Sent from my iPhone using Tapatalk
Yeah nice buck. How's gun hunting out of the saddle?
 
LASOutdoorsmen said:
How do you get the deer back to where you came from? That's what I am always thinking about, how far I want to drag a deer.

My #1 rule is don't worry about getting the deer out of the woods until you have a dead deer. If you worry about this beforehand you are never going to hunt the spots you need to be to shoot big bucks.

To get it out I:

-Start dragging. This is usually what happens. I have been trying out some lightweight sleds which definitely help. Last year I was using the "stag drag" which rolls up and fits in my backpack, but this year I am trying the cass creek game glides because they are smaller and lighter.

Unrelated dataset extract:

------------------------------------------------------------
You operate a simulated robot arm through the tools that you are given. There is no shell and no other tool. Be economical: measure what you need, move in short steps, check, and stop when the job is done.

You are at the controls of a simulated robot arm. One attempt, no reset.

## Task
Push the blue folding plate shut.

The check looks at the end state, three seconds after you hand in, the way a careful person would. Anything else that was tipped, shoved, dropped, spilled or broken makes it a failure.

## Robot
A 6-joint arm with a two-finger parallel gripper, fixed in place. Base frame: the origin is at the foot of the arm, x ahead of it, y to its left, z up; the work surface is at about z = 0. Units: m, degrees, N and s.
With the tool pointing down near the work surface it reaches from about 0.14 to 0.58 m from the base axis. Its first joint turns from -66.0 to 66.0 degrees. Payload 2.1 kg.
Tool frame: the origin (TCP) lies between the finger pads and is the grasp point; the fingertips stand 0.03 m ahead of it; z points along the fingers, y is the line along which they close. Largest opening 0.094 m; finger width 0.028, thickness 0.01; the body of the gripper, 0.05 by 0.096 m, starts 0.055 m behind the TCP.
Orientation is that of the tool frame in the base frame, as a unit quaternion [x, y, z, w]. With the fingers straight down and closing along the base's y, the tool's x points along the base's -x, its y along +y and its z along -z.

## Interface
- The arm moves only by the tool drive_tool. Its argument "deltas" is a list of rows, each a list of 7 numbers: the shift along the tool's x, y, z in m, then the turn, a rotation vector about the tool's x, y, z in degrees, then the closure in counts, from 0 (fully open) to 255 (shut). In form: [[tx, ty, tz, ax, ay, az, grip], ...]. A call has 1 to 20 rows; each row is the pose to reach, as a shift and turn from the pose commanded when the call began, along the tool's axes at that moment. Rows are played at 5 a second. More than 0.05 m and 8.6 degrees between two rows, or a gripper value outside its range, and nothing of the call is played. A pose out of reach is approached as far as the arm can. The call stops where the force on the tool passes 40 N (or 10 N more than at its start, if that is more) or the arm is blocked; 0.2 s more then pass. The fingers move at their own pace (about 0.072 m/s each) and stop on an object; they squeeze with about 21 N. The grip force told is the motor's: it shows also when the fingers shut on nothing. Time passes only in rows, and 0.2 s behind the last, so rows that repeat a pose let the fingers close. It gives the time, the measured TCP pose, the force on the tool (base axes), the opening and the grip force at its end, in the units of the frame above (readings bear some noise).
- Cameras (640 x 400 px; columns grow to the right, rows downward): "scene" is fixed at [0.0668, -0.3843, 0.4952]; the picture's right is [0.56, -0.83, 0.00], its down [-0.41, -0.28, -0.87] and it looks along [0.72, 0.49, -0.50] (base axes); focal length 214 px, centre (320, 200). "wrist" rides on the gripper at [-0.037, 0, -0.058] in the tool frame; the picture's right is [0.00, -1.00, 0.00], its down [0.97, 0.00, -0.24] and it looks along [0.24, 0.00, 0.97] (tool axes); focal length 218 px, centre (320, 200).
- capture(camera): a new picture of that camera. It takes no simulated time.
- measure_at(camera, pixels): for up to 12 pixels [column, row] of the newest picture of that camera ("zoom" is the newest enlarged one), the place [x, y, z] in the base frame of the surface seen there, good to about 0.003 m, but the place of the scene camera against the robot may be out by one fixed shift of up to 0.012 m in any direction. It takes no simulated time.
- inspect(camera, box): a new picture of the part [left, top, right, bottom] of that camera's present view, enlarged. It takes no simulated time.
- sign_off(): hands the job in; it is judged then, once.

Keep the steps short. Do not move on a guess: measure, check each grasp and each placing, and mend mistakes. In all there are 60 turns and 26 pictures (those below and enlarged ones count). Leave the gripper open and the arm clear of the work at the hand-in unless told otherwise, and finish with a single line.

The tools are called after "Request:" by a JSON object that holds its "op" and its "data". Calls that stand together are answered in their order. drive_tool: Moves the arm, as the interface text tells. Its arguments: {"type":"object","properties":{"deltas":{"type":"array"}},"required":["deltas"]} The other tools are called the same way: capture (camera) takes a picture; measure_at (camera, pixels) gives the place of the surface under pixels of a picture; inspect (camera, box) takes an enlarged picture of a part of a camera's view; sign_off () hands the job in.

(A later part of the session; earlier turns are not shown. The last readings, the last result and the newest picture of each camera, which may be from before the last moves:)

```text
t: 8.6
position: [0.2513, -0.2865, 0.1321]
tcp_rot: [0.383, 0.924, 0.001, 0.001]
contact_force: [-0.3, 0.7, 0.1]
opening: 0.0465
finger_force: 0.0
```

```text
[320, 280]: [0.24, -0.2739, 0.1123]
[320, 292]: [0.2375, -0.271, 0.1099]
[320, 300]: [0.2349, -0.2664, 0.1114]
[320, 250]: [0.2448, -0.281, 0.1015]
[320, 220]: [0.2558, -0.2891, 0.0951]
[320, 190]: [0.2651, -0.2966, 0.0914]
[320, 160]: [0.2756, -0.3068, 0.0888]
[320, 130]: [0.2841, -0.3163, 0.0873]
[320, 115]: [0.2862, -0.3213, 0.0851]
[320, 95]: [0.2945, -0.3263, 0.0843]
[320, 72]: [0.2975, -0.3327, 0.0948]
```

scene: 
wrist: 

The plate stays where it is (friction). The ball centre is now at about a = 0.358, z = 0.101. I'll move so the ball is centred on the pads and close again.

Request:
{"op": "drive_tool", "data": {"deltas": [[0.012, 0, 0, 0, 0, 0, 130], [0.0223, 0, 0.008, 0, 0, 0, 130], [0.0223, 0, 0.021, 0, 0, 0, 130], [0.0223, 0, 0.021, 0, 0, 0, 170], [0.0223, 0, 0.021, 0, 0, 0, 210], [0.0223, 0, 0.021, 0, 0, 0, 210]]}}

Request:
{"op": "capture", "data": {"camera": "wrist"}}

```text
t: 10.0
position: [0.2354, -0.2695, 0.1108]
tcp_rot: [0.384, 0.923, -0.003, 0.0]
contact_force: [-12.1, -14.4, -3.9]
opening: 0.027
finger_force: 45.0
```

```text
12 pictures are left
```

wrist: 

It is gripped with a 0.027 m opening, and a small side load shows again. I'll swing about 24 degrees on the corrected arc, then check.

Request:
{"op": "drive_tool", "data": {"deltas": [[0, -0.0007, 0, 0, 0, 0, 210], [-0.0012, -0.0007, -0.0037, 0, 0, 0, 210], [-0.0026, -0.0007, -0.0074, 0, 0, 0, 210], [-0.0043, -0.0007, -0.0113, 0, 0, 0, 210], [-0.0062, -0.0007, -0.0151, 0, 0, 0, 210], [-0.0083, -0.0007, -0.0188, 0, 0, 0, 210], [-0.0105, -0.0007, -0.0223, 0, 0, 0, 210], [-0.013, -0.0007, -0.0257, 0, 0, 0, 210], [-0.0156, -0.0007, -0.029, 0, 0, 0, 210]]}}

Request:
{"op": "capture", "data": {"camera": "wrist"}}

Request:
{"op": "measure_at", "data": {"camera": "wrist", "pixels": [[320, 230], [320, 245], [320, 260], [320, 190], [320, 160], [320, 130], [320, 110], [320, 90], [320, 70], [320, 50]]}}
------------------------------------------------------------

Both of these are not the best options but they are lightweight and help.
-Call up friends and family to help drag. This is nice on weekends if they are around but not always an option.
-I have a game cart which I've used for some of my bigger kills including my bear. I go back to the truck to get it and I usually do this when I have a long road or trail to go out and I don't have to worry about the time it takes for me to get to the truck and back.
 
We usually help each other drag at least as far as a logging road depending on the condition of the road. We can only take vehicles into the park for the recovery of animals. There are some portions of the road that will eat your truck so for those we keep dragging. I think I'll try building a travois before this season and put my kids on it. See if it's worth while. Then all I'll need to carry is some small cord to assemble one out there.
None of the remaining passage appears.